▸ EXTRACT PROVIDED
They all ask for a current copy of my resume, will talk to me for 30 minutes then.....DISAPPEAR! "POOF"
They never contact me again. What is the point? Are they all just collecting resumes?
Many of them are trying to hit their quotas for making contacts, collecting "candidates" for their database, without any real opportunities in the pipeline. The life of a recruiter at many of these staffing agencies is the life of a sales person. A lot of them are just trying to be busy so they can collect the paycheck.
Every day I receive between five and ten emails, texts or phone calls wanting to talk to me about "great" employment opportunities.
They all ask for a current copy of my resume, will talk to me for 30 minutes then.....DISAPPEAR! "POOF"
They never contact me again. What is the point? Are they all just collecting resumes?
Are these third party recruiters or are they internal recruiters?
Third party recruiters have a quota of how many people people they have to talk to. So if they're wasting their time doing these phony-baloney screenings, they're not actually placing real candidates to jobs - and soon will be out of work because their commission check won't cover their rent. They'll quit to get a raise at a Mcjob instead.
Internal recruiters usually don't do this nonsense.
Every day I receive between five and ten emails, texts or phone calls wanting to talk to me about "great" employment opportunities.
They all ask for a current copy of my resume, will talk to me for 30 minutes then.....DISAPPEAR! "POOF"
They never contact me again. What is the point? Are they all just collecting resumes?

▸ REQUESTS
**A)** Show the exact text of the extract provided starting from "Are these third" and stopping at the end of "a Mcjob instead.".
**B)** How does the extract provided go on? Write the next part.

▸ SUPPLIED ENTRIES

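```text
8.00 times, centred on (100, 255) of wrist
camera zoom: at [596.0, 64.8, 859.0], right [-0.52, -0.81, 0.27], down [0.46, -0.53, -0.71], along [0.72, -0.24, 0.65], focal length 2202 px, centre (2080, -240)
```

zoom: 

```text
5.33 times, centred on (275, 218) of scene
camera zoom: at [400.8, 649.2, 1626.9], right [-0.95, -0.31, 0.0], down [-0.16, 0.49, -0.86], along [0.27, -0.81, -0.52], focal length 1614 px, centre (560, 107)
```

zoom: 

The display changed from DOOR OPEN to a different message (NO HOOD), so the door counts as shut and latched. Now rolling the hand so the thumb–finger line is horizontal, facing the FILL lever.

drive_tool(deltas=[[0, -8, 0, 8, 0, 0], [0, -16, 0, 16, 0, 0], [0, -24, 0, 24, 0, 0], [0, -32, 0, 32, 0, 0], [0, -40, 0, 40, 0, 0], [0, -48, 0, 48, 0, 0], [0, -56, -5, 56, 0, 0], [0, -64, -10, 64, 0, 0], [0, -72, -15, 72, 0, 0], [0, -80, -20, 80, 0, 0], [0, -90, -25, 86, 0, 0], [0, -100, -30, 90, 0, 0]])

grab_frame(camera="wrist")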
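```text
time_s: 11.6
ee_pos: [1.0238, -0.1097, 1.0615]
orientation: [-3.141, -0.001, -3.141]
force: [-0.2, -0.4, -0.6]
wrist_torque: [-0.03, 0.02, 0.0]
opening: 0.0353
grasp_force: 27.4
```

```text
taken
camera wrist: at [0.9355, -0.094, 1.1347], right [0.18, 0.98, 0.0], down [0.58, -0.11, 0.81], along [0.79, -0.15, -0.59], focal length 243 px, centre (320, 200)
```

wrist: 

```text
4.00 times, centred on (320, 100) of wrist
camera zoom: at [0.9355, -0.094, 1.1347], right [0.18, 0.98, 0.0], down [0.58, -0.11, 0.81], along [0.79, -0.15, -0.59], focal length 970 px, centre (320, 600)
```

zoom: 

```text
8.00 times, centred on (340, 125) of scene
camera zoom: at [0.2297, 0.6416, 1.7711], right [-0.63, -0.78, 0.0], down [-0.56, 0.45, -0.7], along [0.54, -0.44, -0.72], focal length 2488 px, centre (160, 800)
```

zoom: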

▸ RESPONSES PER TASK
**A)**
Are these third party recruiters or are they internal recruiters?
Third party recruiters have a quota of how many people people they have to talk to. So if they're wasting their time doing these phony-baloney screenings, they're not actually placing real candidates to jobs - and soon will be out of work because their commission check won't cover their rent. They'll quit to get a raise at a Mcjob instead.

**B)**
If these "great" employment opportunities were not jobs I applied for, I move on. Receiving traffic from companies that say, "We received your resume." when you did not apply, "We want to interview you for the position you applied for." when you did not apply for the position, or "We want to talk you about another position rather than the position you applied for." do not bode well.
Every day I receive between five and ten emails, texts or phone calls wanting to talk to me about "great" employment opportunities.
They all ask for a current copy of my resume, will talk to me for 30 minutes then.....DISAPPEAR! "POOF"
They never contact me again. What is the point? Are they all just collecting resumes?
Sure. In my line of work, they are 99% from some foreign country hiding behind a New Jersey business address or area code. They have ten seconds to convince me why I should speak with them, if-that. Cold calls get short end of the stick, send me an email first as my time bills at a couple hundred bucks/hour. And I send a response to them to the above effect should there be any pushback.
Legitimate retained recruiters are another ballgame entirely, and invariably have a vastly different approach to executive candidates.
I may be misreading but if the implication is 30 min x (5 or 10) conversations/day, we're looking at hours per day on the phone being trolled by bottom feeders? Not a chance. My resume is never handed out willy-nilly. LinkedIn is an up to date living profile of my work experience, swept thoroughly for impact by a couple professional services to maximize impact. That was money well spent. If they can't/won't get that, they're a fraud or resume harvester: the OP's question. 30 seconds after some jerk wants me "send a resume" I hang up. Maybe 10 seconds.
Many of them are trying to hit their quotas for making contacts, collecting "candidates" for their database, without any real opportunities in the pipeline. The life of a recruiter at many of these staffing agencies is the life of a sales person. A lot of them are just trying to be busy so they can collect the paycheck.
Pretty much.
NO WAY they get paid for only successful placements...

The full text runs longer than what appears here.